Vallavan (Theme Music)– This is the music that we get to hear in the trailer of the movie. It is not a ring tone material if that is what Yuvan has tried to with this theme music bit. It is just a rehash of one of the more catchy background score pieces from Manmadhan. Just skip. Hip Hip Hurrey – Another instantly catchy number with interesting marching rhythm (of course highly inspired from the rhythm of Viru Viru mandi song). The song takes twists and turns to a melody and then to folk in the middle but on the whole it works.

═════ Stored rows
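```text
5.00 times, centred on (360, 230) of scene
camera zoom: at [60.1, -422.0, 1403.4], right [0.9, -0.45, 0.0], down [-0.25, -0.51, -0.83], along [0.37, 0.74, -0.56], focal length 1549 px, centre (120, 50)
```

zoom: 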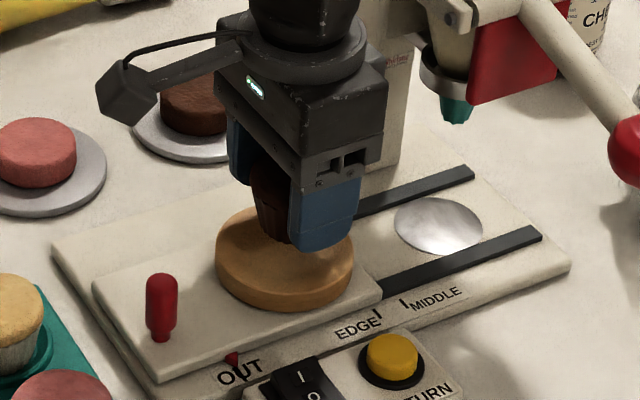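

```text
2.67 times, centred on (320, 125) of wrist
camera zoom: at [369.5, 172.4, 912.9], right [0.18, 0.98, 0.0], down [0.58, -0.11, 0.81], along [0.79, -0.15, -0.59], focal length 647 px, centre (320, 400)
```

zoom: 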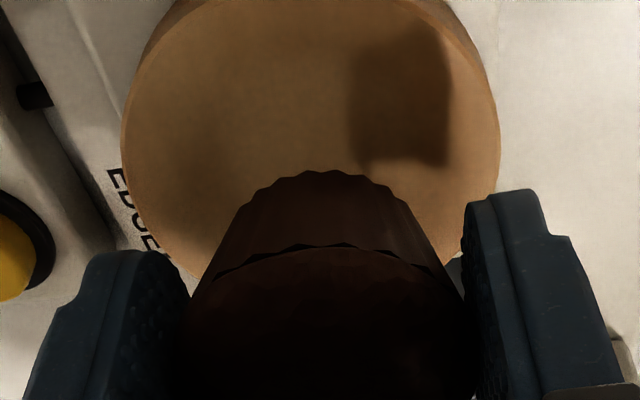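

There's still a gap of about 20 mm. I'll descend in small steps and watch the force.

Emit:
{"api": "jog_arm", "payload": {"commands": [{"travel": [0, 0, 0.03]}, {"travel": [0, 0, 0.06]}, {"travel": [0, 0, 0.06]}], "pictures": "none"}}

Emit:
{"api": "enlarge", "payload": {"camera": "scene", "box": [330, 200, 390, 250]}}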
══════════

Success of Love (Folk Bit) – It sounds like hero dancing in excitement after he gets a nod for his love proposal from his ladylove. Just skip it. Vallava – Initial string section suggests that it is going to be the sequel of “Manmadhanae” song from Manmadhan but it soon makes a shift and finds a flavor of its own. I like the theme tune of the song than the main vocal tune. Though the first half of the song proceeds in a predictable way, the second half has got interesting arrangements and rock stuff in it. Sunidhi Chauhan’s Tamil diction is better and she does a fine job in singing this number.

Kadhal Vandhuduchu (Remix) - Yuvan tries something new every time when it comes to remixes and he does that again successfully in this remix song from the movie Kalyana Raman. The rhythm and arrangements are cool and fits well with the mood of the song and Simbu’s singing is quite impressive. Yammadi Aathadi – This is a kind of song that we use to find as the last song in a Vijay’s film that comes exactly 20 minutes before the movie ends and to add to that effect none other than Perarasu has written the lyrics for this song. Mahathi’s classically trained voice doesn’t fit in this song. TR struggles in high pitch all through the song. But Simbu and Suchitra give a melodious relief in the middle. It is going to be a chartbuster for sure.

Musically, there is nothing new in this album. This is not one of those soundtracks like “AIBI” or “Pudupettai” where Yuvan tries to open new horizons in Tamil Film music. Yet, considering what the music is aimed at, it is a satisfying soundtrack that will definitely be an asset for the movie.